Hangnail, Resulting in Paronychia
Most of us have experienced the dreaded hangnail. Whether you pay careful attention to your nails or just clip/nibble them as-needed, a hangnail can develop with little warning. Not sure what a hangnail is? Simply put, when the skin to the fingernail that becomes dry a small portion can split away from it and protrude between the nail and the smooth skin of the finger. This is a very common occurrence in people who bite their nails, wash their hands often, or suffer from dry skin. A hangnail in itself isn’t usually an issue, but if it snags on something, like clothing, or if it is picked at or torn away, it creates an open break in the skin leaving it vulnerable to bacteria and dirt.
When bacteria enter the broken surface of skin, it can quickly cause an infection that you will typically notice within 24 hours of removing the hangnail. Fungus can also enter the area and cause an infection, although it usually occurs more slowly. This type of infection that occurs around the nail is called paronychia. The first signs include pain, swelling, and redness of the tissues next to the fingernail where the hangnail was. The skin will begin to feel much warmer than the surrounding area and may begin to show further discoloration to a dark red or purplish tone as the infection worsens. After a day or two the area can form a pus pocket that may ooze from the wound site or may be squeezed to help relieve excess swelling.
Bacterial paronychia can often be treated by soaking the finger in a small bowl of warm salt water for a few minutes, two or three times each day. Antiseptic or antibacterial ointment can also be used to help bring down the infection. If the area continues to swell or if the nail starts to look deformed or heavily discolored, then you may need to see a doctor to have the site drained and treated with a prescription antibiotic. Fungal infections should be treated using an antifungal medication before the fungus spread to the nearby nail.
A whitlow is an injury that is commonly used interchangeably with paronychia, but the two are technically different conditions.
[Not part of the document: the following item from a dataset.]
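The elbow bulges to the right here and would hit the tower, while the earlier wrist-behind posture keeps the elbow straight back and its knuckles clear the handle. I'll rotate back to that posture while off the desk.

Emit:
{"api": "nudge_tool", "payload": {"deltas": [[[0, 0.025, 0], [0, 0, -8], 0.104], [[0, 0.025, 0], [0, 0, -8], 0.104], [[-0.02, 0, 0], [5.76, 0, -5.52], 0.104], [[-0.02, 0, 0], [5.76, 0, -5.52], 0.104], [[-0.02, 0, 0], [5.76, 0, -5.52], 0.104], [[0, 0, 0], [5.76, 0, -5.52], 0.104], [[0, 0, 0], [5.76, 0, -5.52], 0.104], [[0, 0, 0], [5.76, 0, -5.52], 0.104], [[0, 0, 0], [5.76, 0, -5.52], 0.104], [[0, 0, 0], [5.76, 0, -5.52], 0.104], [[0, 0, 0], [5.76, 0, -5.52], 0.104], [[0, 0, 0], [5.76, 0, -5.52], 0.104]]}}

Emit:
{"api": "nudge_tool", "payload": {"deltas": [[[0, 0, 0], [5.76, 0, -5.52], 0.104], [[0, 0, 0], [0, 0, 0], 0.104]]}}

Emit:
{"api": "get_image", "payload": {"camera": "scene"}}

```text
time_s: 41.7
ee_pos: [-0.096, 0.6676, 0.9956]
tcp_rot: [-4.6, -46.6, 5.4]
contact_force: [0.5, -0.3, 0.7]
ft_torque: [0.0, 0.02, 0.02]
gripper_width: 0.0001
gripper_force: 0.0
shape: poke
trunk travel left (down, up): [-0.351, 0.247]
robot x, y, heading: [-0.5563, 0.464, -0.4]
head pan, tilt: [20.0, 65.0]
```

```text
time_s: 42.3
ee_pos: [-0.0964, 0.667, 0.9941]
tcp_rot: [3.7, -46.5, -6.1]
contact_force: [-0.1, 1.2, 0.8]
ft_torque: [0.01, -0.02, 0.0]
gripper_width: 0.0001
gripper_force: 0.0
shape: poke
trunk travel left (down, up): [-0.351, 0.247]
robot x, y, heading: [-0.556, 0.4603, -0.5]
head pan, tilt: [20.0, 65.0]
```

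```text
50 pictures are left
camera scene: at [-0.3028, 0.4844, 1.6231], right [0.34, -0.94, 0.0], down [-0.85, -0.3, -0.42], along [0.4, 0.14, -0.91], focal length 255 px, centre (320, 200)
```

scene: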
A whitlow shows most of the basic symptoms as a paronychia; however this condition is caused by the herpes virus. This kind of infection is usually transmitted from person to person, usually by sharing fluids with an infected person. One type of herpes infection that can cause a whitlow is the herpes simplex 1, which is the culprit behind cold sores. If you have an active cold sore and touch the area with your finger which happens to have an open sore on it, the herpes virus can actually be transferred to the finger area. The same can happen if you touch someone else’s cold sore. The second type of herpes virus (2) is the type that is most often sexually transmitted, resulting in genital lesions.
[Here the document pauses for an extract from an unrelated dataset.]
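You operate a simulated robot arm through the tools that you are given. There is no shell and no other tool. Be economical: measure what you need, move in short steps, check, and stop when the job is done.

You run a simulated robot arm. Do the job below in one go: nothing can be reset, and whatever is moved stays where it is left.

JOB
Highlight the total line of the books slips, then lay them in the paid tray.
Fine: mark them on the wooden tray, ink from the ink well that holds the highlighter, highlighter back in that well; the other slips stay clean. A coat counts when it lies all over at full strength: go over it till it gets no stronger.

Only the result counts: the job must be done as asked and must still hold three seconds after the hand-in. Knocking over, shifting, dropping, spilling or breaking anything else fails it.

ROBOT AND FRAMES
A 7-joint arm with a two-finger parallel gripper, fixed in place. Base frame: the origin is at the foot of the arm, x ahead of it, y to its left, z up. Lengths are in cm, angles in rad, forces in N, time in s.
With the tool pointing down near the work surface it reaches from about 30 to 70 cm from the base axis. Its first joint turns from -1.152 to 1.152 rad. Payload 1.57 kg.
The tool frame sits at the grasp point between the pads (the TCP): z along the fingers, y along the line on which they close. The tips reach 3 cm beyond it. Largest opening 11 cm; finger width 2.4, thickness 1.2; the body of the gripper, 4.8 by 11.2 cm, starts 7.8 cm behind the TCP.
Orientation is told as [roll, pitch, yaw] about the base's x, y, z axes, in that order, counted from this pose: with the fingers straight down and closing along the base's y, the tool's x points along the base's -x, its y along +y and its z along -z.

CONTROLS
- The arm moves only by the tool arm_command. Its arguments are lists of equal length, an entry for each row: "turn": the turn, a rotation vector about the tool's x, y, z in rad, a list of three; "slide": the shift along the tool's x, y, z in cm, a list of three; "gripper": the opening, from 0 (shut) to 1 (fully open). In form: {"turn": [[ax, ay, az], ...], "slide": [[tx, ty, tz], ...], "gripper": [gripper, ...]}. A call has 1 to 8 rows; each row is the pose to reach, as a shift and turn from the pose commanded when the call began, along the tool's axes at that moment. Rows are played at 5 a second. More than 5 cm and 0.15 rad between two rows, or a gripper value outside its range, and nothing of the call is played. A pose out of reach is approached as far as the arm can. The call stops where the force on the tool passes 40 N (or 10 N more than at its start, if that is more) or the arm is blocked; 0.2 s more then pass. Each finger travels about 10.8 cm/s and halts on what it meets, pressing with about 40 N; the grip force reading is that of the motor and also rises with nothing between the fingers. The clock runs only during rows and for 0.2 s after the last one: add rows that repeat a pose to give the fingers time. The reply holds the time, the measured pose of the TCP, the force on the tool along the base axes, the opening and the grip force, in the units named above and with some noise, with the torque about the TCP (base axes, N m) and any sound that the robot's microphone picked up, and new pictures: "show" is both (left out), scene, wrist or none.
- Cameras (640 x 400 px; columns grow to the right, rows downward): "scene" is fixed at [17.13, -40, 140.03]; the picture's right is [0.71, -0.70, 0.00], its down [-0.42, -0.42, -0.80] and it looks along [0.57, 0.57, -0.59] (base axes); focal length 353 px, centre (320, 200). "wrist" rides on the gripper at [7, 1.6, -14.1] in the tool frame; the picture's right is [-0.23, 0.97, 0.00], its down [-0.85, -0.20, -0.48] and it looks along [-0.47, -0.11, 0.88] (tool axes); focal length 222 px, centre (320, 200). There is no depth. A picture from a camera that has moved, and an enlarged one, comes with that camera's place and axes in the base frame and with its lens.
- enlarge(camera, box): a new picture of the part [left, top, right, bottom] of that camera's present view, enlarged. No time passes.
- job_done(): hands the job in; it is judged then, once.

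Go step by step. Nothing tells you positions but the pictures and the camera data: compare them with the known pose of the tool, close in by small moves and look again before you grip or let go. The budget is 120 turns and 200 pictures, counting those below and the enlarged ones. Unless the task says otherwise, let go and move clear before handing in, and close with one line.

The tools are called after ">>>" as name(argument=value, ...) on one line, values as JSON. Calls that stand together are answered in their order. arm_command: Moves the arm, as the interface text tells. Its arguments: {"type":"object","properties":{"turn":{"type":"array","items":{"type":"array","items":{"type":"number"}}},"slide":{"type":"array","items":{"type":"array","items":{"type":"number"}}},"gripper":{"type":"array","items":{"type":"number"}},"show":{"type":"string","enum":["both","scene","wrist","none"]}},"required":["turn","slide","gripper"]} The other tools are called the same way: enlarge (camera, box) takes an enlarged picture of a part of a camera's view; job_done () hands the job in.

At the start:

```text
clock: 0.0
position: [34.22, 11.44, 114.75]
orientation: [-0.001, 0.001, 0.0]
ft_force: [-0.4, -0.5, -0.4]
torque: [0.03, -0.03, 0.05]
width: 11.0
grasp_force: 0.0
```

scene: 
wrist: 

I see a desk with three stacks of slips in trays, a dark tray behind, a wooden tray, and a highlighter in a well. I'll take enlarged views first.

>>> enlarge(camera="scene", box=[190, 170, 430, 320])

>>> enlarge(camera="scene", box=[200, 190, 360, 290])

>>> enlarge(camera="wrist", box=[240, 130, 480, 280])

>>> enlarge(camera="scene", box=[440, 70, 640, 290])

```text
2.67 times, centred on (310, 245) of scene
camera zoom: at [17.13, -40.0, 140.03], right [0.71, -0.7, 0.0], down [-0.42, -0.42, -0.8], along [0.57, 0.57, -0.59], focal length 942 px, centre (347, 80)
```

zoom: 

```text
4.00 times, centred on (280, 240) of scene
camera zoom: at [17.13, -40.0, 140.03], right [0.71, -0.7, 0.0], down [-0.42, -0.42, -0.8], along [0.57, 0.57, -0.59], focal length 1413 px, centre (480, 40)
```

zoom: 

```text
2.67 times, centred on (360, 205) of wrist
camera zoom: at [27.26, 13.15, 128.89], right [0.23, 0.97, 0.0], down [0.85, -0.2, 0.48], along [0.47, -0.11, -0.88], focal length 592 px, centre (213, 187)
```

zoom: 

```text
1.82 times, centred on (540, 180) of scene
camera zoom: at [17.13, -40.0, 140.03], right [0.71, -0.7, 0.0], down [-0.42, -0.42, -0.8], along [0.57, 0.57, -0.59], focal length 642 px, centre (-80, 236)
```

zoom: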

The symptoms of a whitlow include a burning or itching sensation in the finger, small blister-like bumps on the skin, swelling, redness, and warmth. You may also experience a fever, red lines moving up your arms, and swollen lymph nodes. Much like a cold sore, the whitlow should disappear unaided in about two or three weeks. If the condition worsens or fails to go away after this time, or if you experience confusion or a fever of 102F or higher, then you should see a doctor right away.
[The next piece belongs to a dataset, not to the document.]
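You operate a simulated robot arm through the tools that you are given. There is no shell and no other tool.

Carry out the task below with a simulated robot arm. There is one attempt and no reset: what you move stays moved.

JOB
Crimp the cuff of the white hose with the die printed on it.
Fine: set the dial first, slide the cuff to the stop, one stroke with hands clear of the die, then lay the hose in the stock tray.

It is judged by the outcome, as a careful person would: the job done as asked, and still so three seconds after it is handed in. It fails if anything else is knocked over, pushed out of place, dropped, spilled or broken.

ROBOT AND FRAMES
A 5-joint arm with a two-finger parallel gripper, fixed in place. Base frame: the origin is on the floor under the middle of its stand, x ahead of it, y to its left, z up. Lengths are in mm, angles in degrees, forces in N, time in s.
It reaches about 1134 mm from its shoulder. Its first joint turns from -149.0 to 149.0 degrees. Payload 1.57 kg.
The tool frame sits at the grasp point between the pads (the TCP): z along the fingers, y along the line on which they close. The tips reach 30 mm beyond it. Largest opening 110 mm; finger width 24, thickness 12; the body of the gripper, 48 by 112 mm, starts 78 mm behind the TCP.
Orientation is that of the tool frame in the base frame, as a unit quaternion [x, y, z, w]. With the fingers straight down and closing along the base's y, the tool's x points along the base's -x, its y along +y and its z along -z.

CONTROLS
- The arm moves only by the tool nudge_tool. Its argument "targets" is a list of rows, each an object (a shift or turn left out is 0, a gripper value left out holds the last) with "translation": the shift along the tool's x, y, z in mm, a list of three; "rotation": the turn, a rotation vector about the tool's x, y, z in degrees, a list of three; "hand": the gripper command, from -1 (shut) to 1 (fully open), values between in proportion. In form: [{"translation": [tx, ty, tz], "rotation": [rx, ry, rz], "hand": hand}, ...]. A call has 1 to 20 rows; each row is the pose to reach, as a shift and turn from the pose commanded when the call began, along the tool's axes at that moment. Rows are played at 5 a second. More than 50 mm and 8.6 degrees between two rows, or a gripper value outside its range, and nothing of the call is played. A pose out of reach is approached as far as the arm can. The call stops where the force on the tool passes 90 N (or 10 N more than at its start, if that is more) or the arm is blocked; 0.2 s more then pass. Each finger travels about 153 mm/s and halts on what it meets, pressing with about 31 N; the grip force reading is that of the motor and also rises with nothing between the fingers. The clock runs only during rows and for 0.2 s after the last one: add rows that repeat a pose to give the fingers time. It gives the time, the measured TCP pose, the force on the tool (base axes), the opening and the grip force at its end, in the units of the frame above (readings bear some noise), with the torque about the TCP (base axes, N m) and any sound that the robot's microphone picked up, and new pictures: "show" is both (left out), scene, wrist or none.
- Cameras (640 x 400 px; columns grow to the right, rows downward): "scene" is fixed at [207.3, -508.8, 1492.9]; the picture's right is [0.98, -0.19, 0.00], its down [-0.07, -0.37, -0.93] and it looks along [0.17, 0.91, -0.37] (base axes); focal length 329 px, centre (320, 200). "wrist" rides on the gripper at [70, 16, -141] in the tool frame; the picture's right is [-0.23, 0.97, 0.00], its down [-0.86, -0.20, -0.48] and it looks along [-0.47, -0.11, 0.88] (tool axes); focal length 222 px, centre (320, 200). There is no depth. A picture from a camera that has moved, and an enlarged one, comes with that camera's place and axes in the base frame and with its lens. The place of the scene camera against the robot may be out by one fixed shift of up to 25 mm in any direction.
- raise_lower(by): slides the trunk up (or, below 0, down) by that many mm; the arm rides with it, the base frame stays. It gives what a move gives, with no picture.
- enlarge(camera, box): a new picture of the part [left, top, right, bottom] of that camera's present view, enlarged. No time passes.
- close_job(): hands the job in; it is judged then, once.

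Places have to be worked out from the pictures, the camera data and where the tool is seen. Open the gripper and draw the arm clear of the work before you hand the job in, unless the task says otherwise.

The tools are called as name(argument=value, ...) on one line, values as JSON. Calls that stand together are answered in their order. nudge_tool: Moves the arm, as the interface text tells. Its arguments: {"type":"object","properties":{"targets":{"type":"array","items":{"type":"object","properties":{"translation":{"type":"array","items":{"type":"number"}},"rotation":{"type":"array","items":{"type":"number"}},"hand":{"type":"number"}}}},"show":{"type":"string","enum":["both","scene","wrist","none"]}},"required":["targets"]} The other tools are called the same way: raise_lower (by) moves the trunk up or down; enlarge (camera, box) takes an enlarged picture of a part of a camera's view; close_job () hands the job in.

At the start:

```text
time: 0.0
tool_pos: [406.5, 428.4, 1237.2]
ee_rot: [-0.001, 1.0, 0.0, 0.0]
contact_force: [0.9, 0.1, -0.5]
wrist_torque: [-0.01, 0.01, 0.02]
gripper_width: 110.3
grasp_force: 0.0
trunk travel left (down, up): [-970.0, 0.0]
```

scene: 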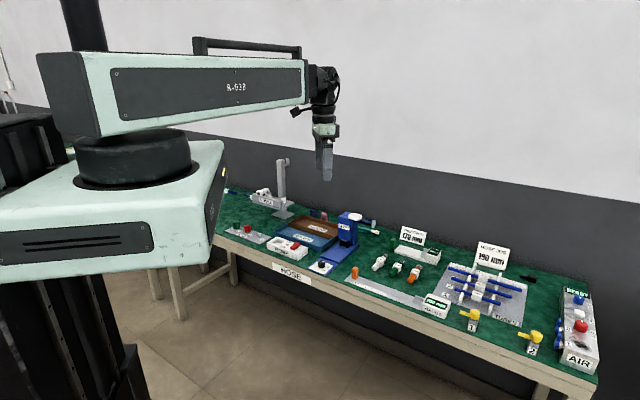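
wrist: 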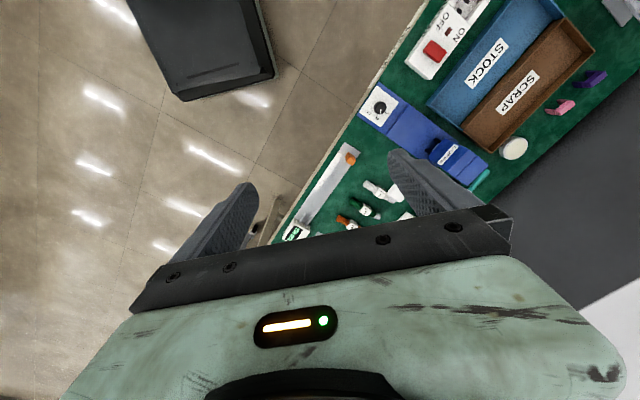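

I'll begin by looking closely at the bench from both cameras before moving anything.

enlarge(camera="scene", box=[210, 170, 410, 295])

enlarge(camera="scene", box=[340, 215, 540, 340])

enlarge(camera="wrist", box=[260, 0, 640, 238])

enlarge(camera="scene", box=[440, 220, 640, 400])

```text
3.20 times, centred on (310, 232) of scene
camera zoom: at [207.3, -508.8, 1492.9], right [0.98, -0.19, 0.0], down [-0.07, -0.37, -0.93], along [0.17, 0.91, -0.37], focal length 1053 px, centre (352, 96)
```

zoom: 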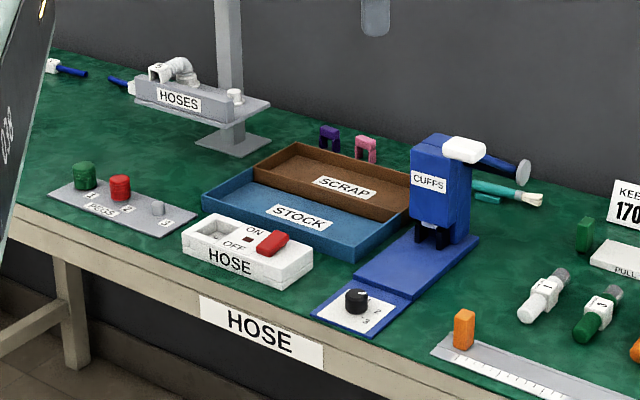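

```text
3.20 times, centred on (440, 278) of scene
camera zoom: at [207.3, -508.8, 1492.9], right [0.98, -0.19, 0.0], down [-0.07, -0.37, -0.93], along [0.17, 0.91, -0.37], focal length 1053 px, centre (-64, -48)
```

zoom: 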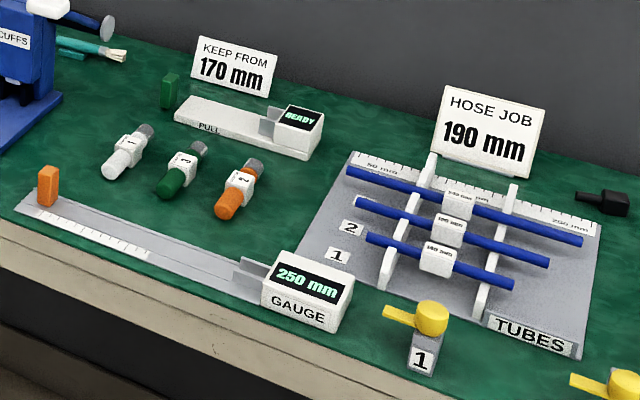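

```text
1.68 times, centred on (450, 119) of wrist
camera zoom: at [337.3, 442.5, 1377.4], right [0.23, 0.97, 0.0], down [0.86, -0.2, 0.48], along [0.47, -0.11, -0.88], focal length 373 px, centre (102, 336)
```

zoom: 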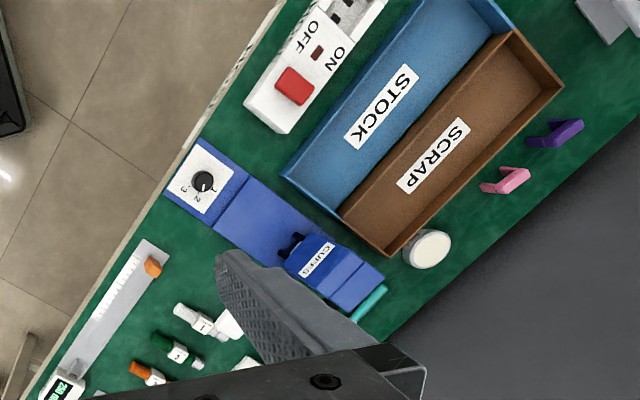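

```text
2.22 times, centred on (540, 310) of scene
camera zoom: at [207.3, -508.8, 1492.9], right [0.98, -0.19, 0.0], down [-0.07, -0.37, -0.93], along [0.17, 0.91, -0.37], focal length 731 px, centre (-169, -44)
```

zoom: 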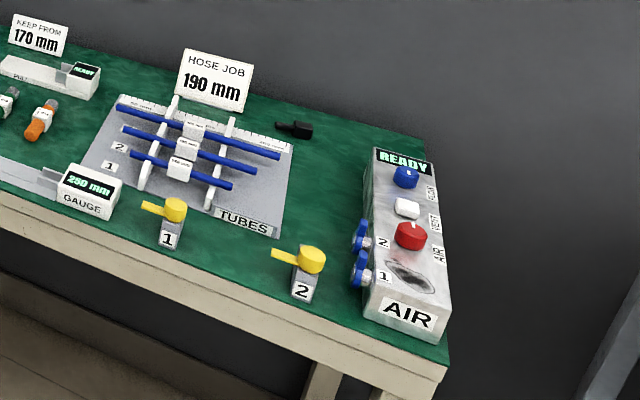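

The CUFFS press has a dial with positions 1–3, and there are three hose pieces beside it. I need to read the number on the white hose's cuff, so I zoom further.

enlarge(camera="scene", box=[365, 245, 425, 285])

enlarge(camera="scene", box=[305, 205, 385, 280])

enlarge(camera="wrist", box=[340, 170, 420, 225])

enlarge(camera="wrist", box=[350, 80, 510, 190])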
One of the most common types of finger infection is the everyday bacterial infection. Unlike a paronychia, this type of infection isn’t limited to the area around the fingernail. Any type of wound, regardless of where it is on your finger, has the potential to become infected, especially if it is not cleansed and protected properly. What many people don’t realize is that cellulitis can occur even if there is not an open wound on the skin, although this would probably be a blood or blood vessel issue.
Some of the visual symptoms of cellulitis are swelling and redness of the skin. The tissues will be painful, feel warmer than that of the surrounding area, and there may be red streaks shooting out from the affected skin. It is not uncommon for sufferer to feel generally ill, to run a fever, and have swollen lymph nodes. A person who becomes really sick due to cellulitis may need to have a white blood cell count done to determine whether the immune system is attempting to fight off the infection on its own. Blood tests may also be done to help determine if bacteria has found its way into the blood stream, which can be a serious complication.
The typical treatment for cellulitis is an antibiotic medication. It can also help to keep the arm elevated to prevent blood from pooling around the area. In a serious or progressed case, it may be necessary for the doctor to administer antibiotics through an IV drip.